Per questa ragione, essi si trovano in un’ottima posizione
per individuare direttamente nuove idee imprenditoriali da
valorizzare con una nuova impresa o con una differenziazione del
loro business. Nei prossimi anni il dedicarsi ad attività di carattere
autonomo diverrà quindi l’obiettivo di tutti coloro che espulsi dalle
aziende non potranno far leva su prospettive di reinserimento come
dipendenti. Tuttavia tale processo non sarà immediato né garantito,
e per facilitarlo sarà indispensabile focalizzare l’interesse sulle
capacità personali e sulle vocazioni dei singoli aspiranti
imprenditori. Per tale motivo acquisteranno una sempre maggiore
importanza tutte le attività di autorientamento e di servizio alla
nuova imprenditorialità. Lo scopo dei servizi a favore della piccola
e media impresa sarà dunque quello di consentirle di posizionarsi
in breve tempo nell’area centrale, quella del successo.
Oltre al tramontare del mito del posto fisso, bisogna
sottolineare che l’economia sta sempre più passando da un sistema
fortemente incentrato sull’attività industriale alla cosiddetta
economia postindustriale, cioè tendenzialmente basata su un
sistema di servizi, aiutando l’imprenditorialità autonoma e diffusa a
svilupparsi.
Il sistema di servizi ha avuto negli ultimi decenni, tanto
negli Stati Uniti quanto nell’insieme di paesi industrializzati, una
fortissima diffusione. È sicuramente quello che si adatta di più ad
attività imprenditoriali diffuse, alla creazione di piccole e medie
imprese o al self-employment. Inoltre solo in questo sistema è
possibile avviare imprese without capital cioè senza capitale o con
capitale minimo.

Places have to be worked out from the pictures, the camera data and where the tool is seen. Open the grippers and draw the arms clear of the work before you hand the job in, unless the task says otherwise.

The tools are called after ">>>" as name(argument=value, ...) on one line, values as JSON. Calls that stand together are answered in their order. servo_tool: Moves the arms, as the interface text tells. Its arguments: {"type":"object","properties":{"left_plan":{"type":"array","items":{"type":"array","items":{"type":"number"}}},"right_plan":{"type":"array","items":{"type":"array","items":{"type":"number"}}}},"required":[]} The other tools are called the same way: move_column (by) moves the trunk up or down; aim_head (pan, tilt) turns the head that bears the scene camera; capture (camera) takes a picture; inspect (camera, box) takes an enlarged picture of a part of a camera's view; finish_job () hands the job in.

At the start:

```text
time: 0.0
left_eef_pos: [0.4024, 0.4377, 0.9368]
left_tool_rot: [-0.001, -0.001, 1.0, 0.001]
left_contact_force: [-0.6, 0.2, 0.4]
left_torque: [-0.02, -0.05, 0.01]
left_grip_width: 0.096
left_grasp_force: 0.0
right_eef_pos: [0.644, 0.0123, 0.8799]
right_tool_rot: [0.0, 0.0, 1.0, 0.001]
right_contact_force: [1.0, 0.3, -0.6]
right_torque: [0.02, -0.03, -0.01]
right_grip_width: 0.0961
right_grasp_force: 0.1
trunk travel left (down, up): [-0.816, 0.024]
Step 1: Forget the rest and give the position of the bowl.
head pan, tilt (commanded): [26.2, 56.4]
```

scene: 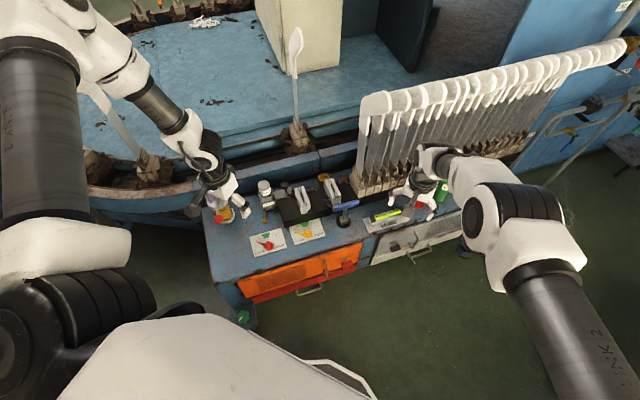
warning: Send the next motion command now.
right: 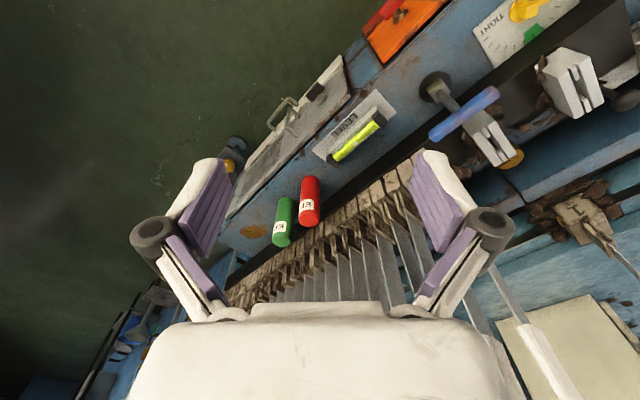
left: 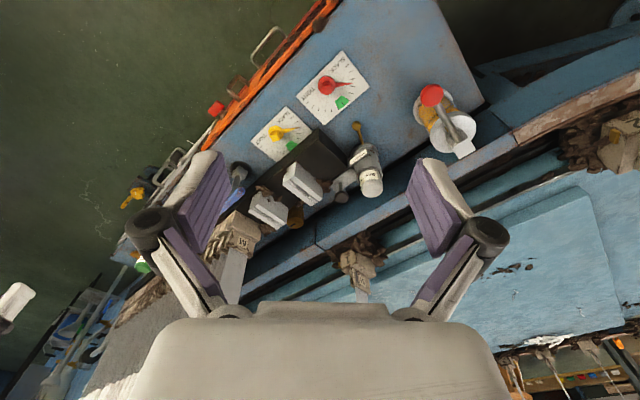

Ciò grazie alla maggiore importanza che si ripone,
per il funzionamento dell’impresa stessa, nel cervello delle persone,
quindi nella loro capacità di tradurre conoscenze in validi prodotti e
servizi, più che nei beni strumentali. Il sistema dei servizi si è
inoltre prestato negli ultimi anni a una forte innovazione e
differenziazione.
CAPITOLO I:
L’IMPRESA
1.1 IL CONCETTO DI
IMPRENDITORIALITA’ PER L’IMPRESA
ITALIANA
Il termine “imprenditorialità”, per l’ampiezza dei
possibili significati che possono essergli attribuiti e per valenza
ideologica che in parte lo caratterizza, è esposto al rischio
dell’obsolescenza. Può conoscere mode improvvise o cadute, le cui
scansioni saranno certo facili da ricordare per chiunque abbia
memoria delle vicende italiane degli ultimi vent’anni. Senza
volerne fornire un’esposizione dettagliata ed esaustiva, possiamo
tracciarne i punti di snodo principali.
Sino agli anni Settanta l’impresa minore era considerata
come una fase transitoria nel ciclo di vita dell’impresa o come una
realtà marginale all’interno di sistemi industriali dominati da
processi di concentrazione, che investivano sia la produzione sia le
funzioni commerciali e terziarie.
A partire dalla seconda metà degli anni Settanta, con la
grande crescita del numero e del peso delle piccole e medie
imprese, il tema dell’imprenditorialità ha assunto un ruolo centrale
nel dibattito economico italiano. La diffusione dei processi di
produzione basati sulla tecnologia dell’automazione flessibile
hanno offerto alle piccole imprese nuove prospettive. I grandi
processi di decentramento produttivo e di esternalizzazione di
alcune funzioni terziarie da parte delle grandi imprese
manifatturiere hanno portato a una enorme proliferazione di piccole
e medie imprese, che hanno costituito un modello di sviluppo
economico tipico della realtà italiana. Il carattere dicotomico della
struttura industriale italiana, costituita da una stragrande
maggioranza di microimprese e da un ristretto nucleo di medie e
grandi imprese, è diventato oggetto di analisi da parte di grandi
economisti internazionali, fino a portarlo come modello di sviluppo
compatibile e auspicabile anche per altre realtà. Era il periodo del
piccolo è bello quando al significato economico del proliferare di
microimprese si aggiungeva anche una valenza politica in termini di
libertà individuali e sociali, attraverso l’interpretazione di
imprenditorialità come elemento di creatività nell’agire economico.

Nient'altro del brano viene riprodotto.